→ MATERIAL:
(begin)
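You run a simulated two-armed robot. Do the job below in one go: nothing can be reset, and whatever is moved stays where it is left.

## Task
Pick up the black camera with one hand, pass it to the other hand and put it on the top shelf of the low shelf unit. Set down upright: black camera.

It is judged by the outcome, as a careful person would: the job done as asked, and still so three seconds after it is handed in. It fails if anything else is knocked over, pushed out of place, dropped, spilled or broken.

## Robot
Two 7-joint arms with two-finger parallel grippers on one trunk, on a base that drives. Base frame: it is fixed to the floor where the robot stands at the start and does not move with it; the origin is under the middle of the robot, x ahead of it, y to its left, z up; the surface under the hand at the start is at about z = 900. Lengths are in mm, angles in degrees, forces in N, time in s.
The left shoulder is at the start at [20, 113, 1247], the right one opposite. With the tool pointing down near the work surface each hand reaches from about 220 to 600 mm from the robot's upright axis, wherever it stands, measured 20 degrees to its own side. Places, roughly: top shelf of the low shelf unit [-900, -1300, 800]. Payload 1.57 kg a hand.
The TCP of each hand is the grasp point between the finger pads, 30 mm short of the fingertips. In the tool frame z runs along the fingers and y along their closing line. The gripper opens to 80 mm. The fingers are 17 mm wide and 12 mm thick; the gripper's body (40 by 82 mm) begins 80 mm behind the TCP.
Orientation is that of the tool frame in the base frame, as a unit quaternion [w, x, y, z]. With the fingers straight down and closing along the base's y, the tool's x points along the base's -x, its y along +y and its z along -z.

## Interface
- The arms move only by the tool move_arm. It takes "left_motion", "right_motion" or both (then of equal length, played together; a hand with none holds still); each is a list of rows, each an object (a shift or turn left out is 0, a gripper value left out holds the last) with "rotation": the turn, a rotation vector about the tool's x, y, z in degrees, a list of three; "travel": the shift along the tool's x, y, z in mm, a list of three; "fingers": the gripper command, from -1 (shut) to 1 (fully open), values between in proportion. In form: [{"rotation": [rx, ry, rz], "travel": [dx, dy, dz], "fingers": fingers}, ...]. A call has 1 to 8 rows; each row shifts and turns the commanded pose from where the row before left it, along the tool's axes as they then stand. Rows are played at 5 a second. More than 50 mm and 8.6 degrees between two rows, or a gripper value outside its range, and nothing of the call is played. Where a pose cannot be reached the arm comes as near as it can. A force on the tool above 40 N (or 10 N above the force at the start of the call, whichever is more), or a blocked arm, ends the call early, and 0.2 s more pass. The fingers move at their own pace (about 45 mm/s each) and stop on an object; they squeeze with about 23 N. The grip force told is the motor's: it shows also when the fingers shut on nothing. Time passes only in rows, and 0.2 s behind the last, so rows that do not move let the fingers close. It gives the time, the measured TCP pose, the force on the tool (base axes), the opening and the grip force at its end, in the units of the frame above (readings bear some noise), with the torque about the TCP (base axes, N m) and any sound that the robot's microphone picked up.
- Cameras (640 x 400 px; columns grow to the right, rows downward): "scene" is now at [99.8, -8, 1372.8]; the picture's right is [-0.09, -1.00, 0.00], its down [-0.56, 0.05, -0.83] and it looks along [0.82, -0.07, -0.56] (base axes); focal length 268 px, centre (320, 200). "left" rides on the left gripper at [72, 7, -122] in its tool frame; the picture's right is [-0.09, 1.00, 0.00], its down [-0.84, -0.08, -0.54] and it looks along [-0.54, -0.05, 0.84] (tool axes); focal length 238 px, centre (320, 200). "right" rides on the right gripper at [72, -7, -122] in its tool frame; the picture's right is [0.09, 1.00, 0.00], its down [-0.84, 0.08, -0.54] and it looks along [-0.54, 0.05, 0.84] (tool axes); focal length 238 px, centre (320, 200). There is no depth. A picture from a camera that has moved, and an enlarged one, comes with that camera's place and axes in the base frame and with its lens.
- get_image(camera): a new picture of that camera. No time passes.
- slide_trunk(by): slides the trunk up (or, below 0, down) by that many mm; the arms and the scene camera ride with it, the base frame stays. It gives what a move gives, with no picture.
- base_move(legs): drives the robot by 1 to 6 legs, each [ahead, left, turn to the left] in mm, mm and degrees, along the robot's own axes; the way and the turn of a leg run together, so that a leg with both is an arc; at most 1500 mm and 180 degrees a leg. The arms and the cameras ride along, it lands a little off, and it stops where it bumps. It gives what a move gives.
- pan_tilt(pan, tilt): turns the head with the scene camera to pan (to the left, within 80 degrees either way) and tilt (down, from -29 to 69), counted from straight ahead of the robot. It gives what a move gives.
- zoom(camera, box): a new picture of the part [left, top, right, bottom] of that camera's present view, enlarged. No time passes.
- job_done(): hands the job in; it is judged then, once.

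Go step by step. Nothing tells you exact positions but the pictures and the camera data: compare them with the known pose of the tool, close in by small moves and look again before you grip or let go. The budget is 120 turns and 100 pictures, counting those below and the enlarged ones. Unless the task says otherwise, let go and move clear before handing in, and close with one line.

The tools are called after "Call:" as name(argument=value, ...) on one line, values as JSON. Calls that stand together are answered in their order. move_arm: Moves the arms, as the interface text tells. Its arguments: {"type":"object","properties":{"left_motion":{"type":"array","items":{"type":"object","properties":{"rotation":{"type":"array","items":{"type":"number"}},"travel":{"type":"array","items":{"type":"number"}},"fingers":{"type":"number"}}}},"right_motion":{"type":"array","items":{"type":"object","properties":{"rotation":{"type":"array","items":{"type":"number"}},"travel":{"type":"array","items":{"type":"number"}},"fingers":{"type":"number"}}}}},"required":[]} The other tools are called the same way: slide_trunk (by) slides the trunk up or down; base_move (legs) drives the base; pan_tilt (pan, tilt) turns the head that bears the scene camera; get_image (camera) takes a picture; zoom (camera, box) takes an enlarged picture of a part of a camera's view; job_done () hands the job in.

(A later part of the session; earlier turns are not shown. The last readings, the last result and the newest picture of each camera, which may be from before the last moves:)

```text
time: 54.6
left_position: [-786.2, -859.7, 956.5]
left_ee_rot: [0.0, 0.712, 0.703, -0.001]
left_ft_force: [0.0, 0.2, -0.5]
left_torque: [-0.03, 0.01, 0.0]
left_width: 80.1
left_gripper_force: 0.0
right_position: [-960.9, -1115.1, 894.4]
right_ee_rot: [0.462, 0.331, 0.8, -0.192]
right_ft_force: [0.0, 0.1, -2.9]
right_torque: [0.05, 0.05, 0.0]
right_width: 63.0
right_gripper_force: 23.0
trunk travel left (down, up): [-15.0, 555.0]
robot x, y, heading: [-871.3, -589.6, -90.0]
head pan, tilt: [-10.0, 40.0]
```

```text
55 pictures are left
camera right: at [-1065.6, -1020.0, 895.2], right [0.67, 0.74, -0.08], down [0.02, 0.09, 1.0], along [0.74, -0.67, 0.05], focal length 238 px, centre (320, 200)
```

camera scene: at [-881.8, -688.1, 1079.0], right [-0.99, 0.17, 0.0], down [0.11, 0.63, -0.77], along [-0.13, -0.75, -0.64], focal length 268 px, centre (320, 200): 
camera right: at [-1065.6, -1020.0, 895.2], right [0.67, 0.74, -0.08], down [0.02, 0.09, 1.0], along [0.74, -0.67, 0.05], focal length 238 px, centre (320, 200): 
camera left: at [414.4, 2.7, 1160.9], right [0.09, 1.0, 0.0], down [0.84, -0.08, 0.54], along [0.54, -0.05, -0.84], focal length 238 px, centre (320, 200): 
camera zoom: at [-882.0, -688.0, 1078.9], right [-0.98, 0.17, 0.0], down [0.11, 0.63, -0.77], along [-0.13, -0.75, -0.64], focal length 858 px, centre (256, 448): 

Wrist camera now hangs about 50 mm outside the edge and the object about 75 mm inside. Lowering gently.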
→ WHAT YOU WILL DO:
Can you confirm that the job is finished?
(end)
→ WHAT YOU WILL DO:
[a] Locate "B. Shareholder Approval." and "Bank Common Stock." in the page text, and write out these words with everything between them.
[b] Please continue the page text.

→ PAGE TEXT:
(begin)
6. Exchange Process For Stockholders Other Than
Dissenting Bank Stockholders. As soon as practical after the
Effective Time, the Exchange Agent will send a letter of
transmittal, the terms of which shall be acceptable to the
parties hereto, to each holder of a certificate theretofore
evidencing Bank Common Stock (except for Dissenting Bank
Stockholders), advising such holder of the terms of the exchange
effected by the Share Exchange and the procedure for
surrendering to the Exchange Agent such certificate or
certificates for exchange into stock or cash, as the case may
be. Upon surrender of certificates theretofore evidencing
shares of Bank Common Stock to the Exchange Agent in accordance
with such letter of transmittal, each such holder shall be
entitled to receive in exchange therefore the amount of cash or
stock called for under the terms of this Plan. The Exchange
Agent may withhold delivery of cash or stock to any Bank
stockholder who has not delivered his or her certificates for
exchange along with a duly completed letter of transmittal.
7. The Closing. The Closing of the transactions
contemplated herein shall take place at the main office of Bank
at 10:00 a.m., local time (or at such other place and time as
the parties may mutually agree upon), on a date (the "Closing
Date") determined by the parties, which date shall be within
sixty (60) days following the date upon which all approvals,
consents and authorizations are obtained and all applicable
waiting periods have lapsed (the "Closing"). At the Closing and
on the Closing Date, the parties shall deliver, or cause to be
delivered, the documents necessary to effect a closing.
8. Conditions to Closings. The mutual obligations
of the parties to proceed with the Share Exchange are subject to
fulfillment, at or prior to the Effective Time of the conditions
set forth in this Section 8.
A. Regulatory Approvals. Appropriate permits
or approvals from the FRB, the OCC and any other governmental
agencies which are necessary to carry out the transactions
contemplated in this Plan shall have been received, including
but not limited to approval from the FRB for Bancorp to become
the holding company of the Bank as a result of the effectuation
of the Share Exchange and from the OCC for the Bank to engage in
the Share Exchange.
B. Shareholder Approval. This Plan shall have
been approved by the holders of record of at least two thirds
(2/3) of the issued and outstanding shares of Bank Common Stock.
C. Rights of Dissenting Shareholders. Any
stockholder of the Bank who has voted against the Plan at the
Meeting, or has given notice in writing at or prior to the
Meeting to the presiding officer that he or she dissents from the
Plan, shall be entitled to receive the value of the shares so
held by him or her when the Plan shall be approved by the
Comptroller upon written request made to the Bancorp at any time
before thirty (30) days after the date of consummation of the
Share Exchange, accompanied by the surrender of his or her stock
certificates. The value of the shares of any dissenting
stockholder shall be determined in accordance with the provisions
of 12 U.S.C. Section 215a.
D. Performance. Each of the acts and
undertakings of the Bank and Bancorp to be performed on or
before the Effective Date pursuant to the terms hereof shall
have been duly performed in all material respects.
E. Opinion. Issuance (unless the same is waived
by the parties hereto) of a favorable opinion from a law firm or
accounting firm, in form and substance satisfactory to the
parties and their counsel, with respect to the tax consequences
to the parties and their stockholders resulting from the Share
Exchange.
(end)
→ EXPECTED ANSWERS:
[a]
B. Shareholder Approval. This Plan shall have
been approved by the holders of record of at least two thirds
(2/3) of the issued and outstanding shares of Bank Common Stock.

[b]
F. No Violation. The Share Exchange shall not
violate any order, decree or judgment of any court or
governmental body having competent jurisdiction and no law, rule
or regulation shall have been adopted, by any such body,
prohibiting or enjoining the actions contemplated by this Plan
or which would, in the reasonable judgment of either party,
substantially lessen the benefits of the transactions
contemplated hereby.
G. No Orders. No order of any court is entered
which, in the reasonable opinion of either party, renders it
impossible or inadvisable for either party to consummate the
transactions contemplated hereby.
9. Termination.
A. Events of Termination. The Plan may be
terminated at any time upon the occurrence of any of the
following events:
(i) If any of the conditions set forth in
Article 8 are not fulfilled within a reasonable period of
time, such reasonable period of time to be determined by a
majority of the Board of Directors of either of the parties,
in their sole and absolute discretion; or
(ii) If any action, suit, proceeding or claim
has been instituted, made or threatened, relating to this
Plan or the proposed Share Exchange which makes consummation
of the Share Exchange inadvisable in the opinion of a
majority of the Board of Directors of either of the parties;
or
(iii) If for any reason consummation of the
Share Exchange is inadvisable in the opinion of a majority
of the Board of Directors of either of the parties.
B. Mandatory Termination. The Plan shall be
terminated in the event holders of shares perfect their
dissenters rights of appraisal pursuant to 12 U.S.C. Section 215a
in an amount that the Board of Directors of either party
determines, in its sole discretion, is detrimental to the capital
levels of either party.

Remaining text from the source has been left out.